• **Page extract**
+--
The Complaint alleges that: (1) the PWPD and John Does, #1-10 were acting as agents of the County, see Compl. ¶ 8; (2) the County failed its "duty to supervise, train, educate, control and employ their employees and agents in a reasonably prudent and careful manner," id. ¶ 11; and (3) Plaintiff's damages resulted from the County's negligent "hiring, training, supervision, and management of their employees, agents and servants," id. ¶ 13. The PAC omits these allegations and seemingly abandons any claims based on them against the County. See generally PAC. Nonetheless, construing the PAC liberally, Plaintiff arguably seeks to assert a Monell claim against the County based on the allegation that "Sergeant Alexander Mott should have been trained to properly correct that error and saw how these reports were false statements." PAC at 27.

The County contends that the Complaint must be dismissed against it because there is no principal-agent relationship between the County and the PWPD, or the County and the PWPD's employees, as a matter law. See County's Mem. at 9-11; County's Reply 3-4. Specifically, the County contends that PWPD is excluded from the County police districts now in existence, pursuant to Nassau County Administrative Code § 8-18.0 and Nassau County Civil Division Act, Article 2 § 305.0. Id. at 9-10. According to the County, Port Washington operates its own police district, outside the scope and supervision of the Nassau County police district. The County also contends that the Complaint does not sufficiently allege a Monell claim because it does not allege that any policy, custom and/or practice is responsible for the Plaintiff's injuries or that any County employee was negligent in his/her training or supervision of the individuals involved in the conduct which allegedly deprived Plaintiff of her constitutional rights. Id. at 12-14; County's Reply at 4-5.
+--
• **Source material**
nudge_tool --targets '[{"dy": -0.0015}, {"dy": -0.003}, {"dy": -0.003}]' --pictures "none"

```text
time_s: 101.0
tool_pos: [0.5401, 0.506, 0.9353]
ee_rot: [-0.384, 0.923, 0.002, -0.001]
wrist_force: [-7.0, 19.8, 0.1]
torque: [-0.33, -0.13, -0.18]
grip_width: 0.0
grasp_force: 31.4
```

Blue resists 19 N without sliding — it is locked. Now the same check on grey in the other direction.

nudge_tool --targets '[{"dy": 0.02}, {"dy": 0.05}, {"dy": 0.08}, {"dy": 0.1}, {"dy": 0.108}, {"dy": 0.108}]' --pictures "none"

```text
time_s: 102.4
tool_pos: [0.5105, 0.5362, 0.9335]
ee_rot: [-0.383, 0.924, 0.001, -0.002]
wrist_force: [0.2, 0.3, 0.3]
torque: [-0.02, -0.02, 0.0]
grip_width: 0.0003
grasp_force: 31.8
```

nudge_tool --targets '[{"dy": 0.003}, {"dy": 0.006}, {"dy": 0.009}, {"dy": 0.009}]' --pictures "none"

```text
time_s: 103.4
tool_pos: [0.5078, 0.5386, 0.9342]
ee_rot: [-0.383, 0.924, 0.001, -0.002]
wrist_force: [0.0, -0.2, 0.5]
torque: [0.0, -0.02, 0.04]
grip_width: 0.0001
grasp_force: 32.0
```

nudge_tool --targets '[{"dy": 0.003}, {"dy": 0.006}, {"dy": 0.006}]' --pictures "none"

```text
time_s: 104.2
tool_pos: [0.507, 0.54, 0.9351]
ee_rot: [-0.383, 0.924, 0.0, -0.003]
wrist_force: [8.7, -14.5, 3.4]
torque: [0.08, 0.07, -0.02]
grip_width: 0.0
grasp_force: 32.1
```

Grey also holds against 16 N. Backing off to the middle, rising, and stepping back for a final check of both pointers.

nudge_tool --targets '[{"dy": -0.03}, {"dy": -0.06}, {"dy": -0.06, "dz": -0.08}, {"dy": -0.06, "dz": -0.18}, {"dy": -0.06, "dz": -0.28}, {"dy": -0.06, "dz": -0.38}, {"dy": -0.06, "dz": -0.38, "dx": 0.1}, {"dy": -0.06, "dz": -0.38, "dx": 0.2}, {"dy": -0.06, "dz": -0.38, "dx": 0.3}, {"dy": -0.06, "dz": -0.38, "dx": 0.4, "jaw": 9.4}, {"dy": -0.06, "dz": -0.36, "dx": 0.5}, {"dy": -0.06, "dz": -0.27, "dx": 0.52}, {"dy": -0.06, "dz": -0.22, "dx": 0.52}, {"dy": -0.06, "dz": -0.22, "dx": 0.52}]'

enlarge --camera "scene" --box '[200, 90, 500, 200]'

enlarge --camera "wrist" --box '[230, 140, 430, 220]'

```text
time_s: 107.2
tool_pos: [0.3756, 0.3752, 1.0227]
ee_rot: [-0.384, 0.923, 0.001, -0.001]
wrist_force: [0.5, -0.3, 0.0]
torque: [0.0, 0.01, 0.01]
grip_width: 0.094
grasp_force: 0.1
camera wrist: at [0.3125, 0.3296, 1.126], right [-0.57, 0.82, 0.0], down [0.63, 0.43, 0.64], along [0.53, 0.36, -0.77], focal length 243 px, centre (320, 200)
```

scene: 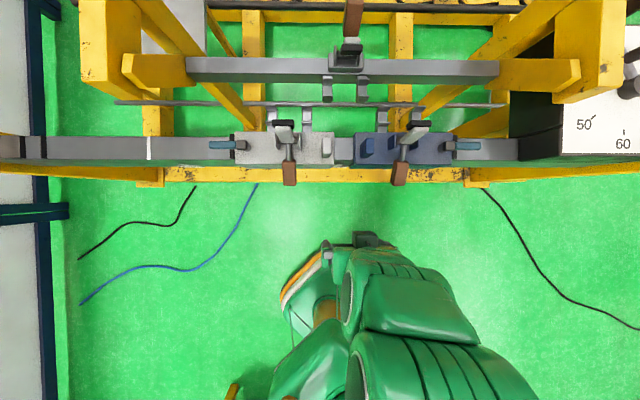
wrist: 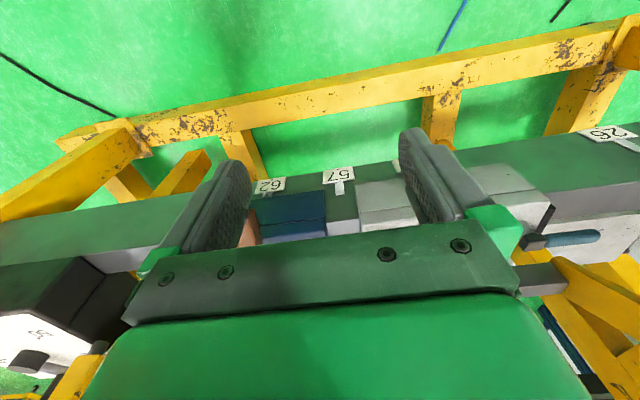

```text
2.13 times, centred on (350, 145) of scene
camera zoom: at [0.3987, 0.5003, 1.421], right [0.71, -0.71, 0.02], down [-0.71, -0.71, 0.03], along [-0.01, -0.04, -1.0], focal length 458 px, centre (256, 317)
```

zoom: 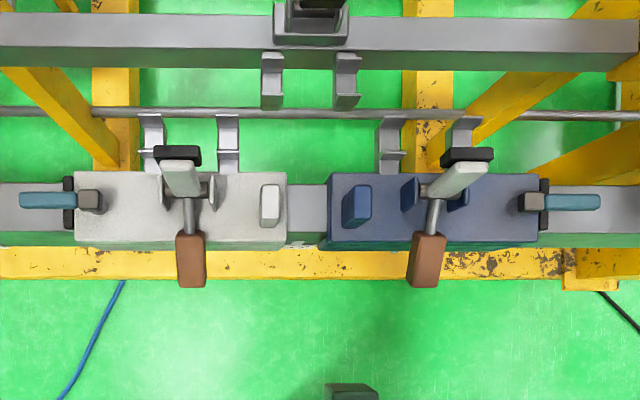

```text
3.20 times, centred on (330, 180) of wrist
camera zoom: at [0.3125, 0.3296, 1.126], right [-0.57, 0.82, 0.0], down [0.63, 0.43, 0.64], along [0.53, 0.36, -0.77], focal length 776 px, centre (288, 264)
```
+--
• **Objective**
Carry the page extract on from its last sentence.

• **Answer to this problem**
A municipal defendant "cannot be held liable under § 1983 on a respondeat superior theory." Monell v. Dep't of Soc. Servs., 436 U.S. 658, 691 (1978); see Jones v. Town of E. Haven, 691 F.3d 72, 80 (2d Cir. 2012). Rather, a municipal entity may only be held liable under Section 1983 "if the deprivation of the plaintiff's rights under federal law [was] caused by a governmental custom, policy, or usage of the municipality." Jones, 691 F.3d at 80; see Pipitone v. City of New York, 57 F. Supp. 3d 173, 194 (E.D.N.Y. 2014) ("[m]unicipalities can only be held liable under § 1983 when they are a 'moving force' behind the constitutional deprivation"); Hunter v. City of N.Y., 35 F. Supp. 3d 310, 322 (E.D.N.Y. 2014) ("[i]n order to sustain a claim for relief pursuant to § 1983 against a municipal defendant, a plaintiff must show the existence of an official policy or custom that caused injury and a direct causal connection between that policy or custom and the deprivation of a constitutional right"). This generally requires a plaintiff to establish that "(1) an official custom or policy [ ] (2) subjected [him or her] to (3) a denial of a constitutional right." Ferrari v. Cty. of Suffolk, 790 F. Supp. 2d 34, 40 (E.D.N.Y. 2011). The official policy or custom need not be explicit and may be inferred from: "(1) a formal policy officially endorsed by a municipality; (2) actions taken by government officials responsible for establishing the municipal policies that caused the particular deprivation in question; (3) a practice so consistent and widespread that, although not expressly authorized, constitutes a custom or usage of which a supervising [policymaker] must have been aware; or (4) failure by policymakers to provide adequate training or supervision to subordinates to such an extent that it amounts to deliberate indifference to the rights of those who come into contact with the municipal employees." Dava v. City of New York, No. 15-CV-08575, 2016 WL 4532203, at *9 (S.D.N.Y. Aug. 29, 2016) (internal quotation marks and citation omitted).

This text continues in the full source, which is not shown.